** START Given passage **

Tetapi, saya dan kita semua yang mengagumi Maradona dan sepak bola sebagai satu-kesatuan, kaget bercampur rasa duka yang mendalam ketika hari Rabu, 25 November lalu, mendengar berita duka, pergi untuk selamanya, sang legenda Maradona. Maradona dipanggil Bapa di surga (begitulah menurut imannya) karena mengalami serangan jantung di kota Tigre, Argentina.

Kembali ke Milan, stadion berkapasitas lebih dari 80.000 penonton itu menjadi saksi bisu sekaligus saksi sejarah takluknya Argentina sebagai juara bertahan di tangan “anak bawang” dari Benua Arfrika, Kamerun di partai pembuka. Sebuah gol sundulan Francois Omam Biyik di menit ke-67 mendatangkan duka yang dalam tidak saja bagi Argentina yang dipimpin Maradona, tetapi juga puluhan ribu pendukungnya di stadion, dan tentu saja jutaan lainnya di dunia. Argentina, atau lebih tepatnya Maradona menyerah pada Kamerun di partai pembuka, 0-1.

Dengan gontai dan lesu, Maradona bersama rekan-rekannya melangkah meninggalkan stadion. Sementara sebagian besar pendukungnya masih duduk terpaku, tidak percaya bahwa tim kesayangannya, Argentina yang begitu perkasa empat tahun sebelumnya di Meksiko, ketika menjadi juara, dipermalukan Kamerun, wakil Afrika yang baru pertama kali berlaga di ajang bergengsi tersebut.

Sang pembunuh raksasa The Indomitable Lions, julukan bagi Kamerun, sebetulnya tidak saja meraih kemenangan bersejarah, tetapi juga memberi sinyal jelas kepada Maradona bahwa kali ini Argentina harus lebih mewaspadai lawan-lawannya. Impian Maradona untuk membawa Argentina dua kali berturut-turut mencapai partai puncak final dan juara, bisa musnah jika tidak hati-hati di pertandingan berikutnya.

** END Given passage **
** START Information shown **

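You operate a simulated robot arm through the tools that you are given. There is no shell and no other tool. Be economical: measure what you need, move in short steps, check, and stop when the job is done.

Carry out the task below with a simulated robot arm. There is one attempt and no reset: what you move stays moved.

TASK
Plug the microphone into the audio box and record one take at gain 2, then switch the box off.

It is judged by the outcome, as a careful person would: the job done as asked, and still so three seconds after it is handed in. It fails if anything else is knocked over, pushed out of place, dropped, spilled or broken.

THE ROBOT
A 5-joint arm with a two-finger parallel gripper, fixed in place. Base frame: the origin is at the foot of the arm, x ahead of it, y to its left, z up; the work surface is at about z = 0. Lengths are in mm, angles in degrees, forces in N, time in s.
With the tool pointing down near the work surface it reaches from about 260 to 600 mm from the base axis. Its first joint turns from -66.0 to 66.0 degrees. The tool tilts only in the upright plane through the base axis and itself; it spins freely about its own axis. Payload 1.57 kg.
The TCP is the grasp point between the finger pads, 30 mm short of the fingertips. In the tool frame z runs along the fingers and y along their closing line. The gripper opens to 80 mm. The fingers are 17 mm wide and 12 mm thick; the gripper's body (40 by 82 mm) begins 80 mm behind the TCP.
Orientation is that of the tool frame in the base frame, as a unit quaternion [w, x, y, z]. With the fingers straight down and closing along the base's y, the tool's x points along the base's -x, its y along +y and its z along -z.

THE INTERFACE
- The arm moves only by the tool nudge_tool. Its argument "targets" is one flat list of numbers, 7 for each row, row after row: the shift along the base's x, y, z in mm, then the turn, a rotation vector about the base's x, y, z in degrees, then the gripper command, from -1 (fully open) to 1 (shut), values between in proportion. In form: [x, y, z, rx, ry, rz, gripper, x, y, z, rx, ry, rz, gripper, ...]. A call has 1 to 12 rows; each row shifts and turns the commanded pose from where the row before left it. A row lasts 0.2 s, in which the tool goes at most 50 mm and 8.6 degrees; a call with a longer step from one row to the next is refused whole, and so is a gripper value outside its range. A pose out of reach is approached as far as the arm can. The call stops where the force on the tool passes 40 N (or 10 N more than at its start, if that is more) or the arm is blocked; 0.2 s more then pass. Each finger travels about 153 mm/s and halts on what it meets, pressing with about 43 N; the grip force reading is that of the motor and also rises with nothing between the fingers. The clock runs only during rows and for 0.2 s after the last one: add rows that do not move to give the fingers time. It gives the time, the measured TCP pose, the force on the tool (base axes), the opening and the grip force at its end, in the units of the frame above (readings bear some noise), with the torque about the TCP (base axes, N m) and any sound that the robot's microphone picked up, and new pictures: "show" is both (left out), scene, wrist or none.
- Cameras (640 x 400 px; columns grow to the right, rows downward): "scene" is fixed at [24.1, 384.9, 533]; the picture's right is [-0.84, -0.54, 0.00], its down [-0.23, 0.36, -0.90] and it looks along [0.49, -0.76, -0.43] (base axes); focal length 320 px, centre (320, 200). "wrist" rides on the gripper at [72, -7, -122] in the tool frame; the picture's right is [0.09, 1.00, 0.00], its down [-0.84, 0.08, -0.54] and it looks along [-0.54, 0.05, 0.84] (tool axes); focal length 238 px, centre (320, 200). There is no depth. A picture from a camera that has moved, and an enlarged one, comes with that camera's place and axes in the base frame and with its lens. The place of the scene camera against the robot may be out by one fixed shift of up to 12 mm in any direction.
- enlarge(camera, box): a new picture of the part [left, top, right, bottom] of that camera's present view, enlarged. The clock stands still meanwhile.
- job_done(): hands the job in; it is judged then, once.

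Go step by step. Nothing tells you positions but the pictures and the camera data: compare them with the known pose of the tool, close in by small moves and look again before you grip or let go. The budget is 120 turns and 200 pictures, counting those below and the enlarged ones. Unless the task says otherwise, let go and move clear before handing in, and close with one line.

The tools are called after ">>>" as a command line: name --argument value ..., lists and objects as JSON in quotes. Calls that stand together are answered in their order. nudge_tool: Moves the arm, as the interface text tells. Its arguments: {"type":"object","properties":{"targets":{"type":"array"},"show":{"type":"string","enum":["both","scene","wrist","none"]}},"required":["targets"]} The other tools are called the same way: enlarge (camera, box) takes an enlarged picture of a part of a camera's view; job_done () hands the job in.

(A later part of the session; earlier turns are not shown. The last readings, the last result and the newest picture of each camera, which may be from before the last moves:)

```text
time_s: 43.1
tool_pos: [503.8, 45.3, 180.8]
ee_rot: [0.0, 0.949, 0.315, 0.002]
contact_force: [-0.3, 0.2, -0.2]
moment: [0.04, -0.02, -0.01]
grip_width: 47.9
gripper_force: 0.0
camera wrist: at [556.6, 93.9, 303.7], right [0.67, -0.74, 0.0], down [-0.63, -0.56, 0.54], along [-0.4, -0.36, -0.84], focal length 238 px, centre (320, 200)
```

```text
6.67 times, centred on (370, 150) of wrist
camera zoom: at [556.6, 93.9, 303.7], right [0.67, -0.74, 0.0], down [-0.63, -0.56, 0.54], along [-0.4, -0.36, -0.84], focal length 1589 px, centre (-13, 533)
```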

** END Information shown **

[Short exercise]
Pull out the sentences of the given passage that run from "Dengan gontai dan" through "ajang bergengsi tersebut." and give them unchanged.

[Output of the task]
Dengan gontai dan lesu, Maradona bersama rekan-rekannya melangkah meninggalkan stadion. Sementara sebagian besar pendukungnya masih duduk terpaku, tidak percaya bahwa tim kesayangannya, Argentina yang begitu perkasa empat tahun sebelumnya di Meksiko, ketika menjadi juara, dipermalukan Kamerun, wakil Afrika yang baru pertama kali berlaga di ajang bergengsi tersebut.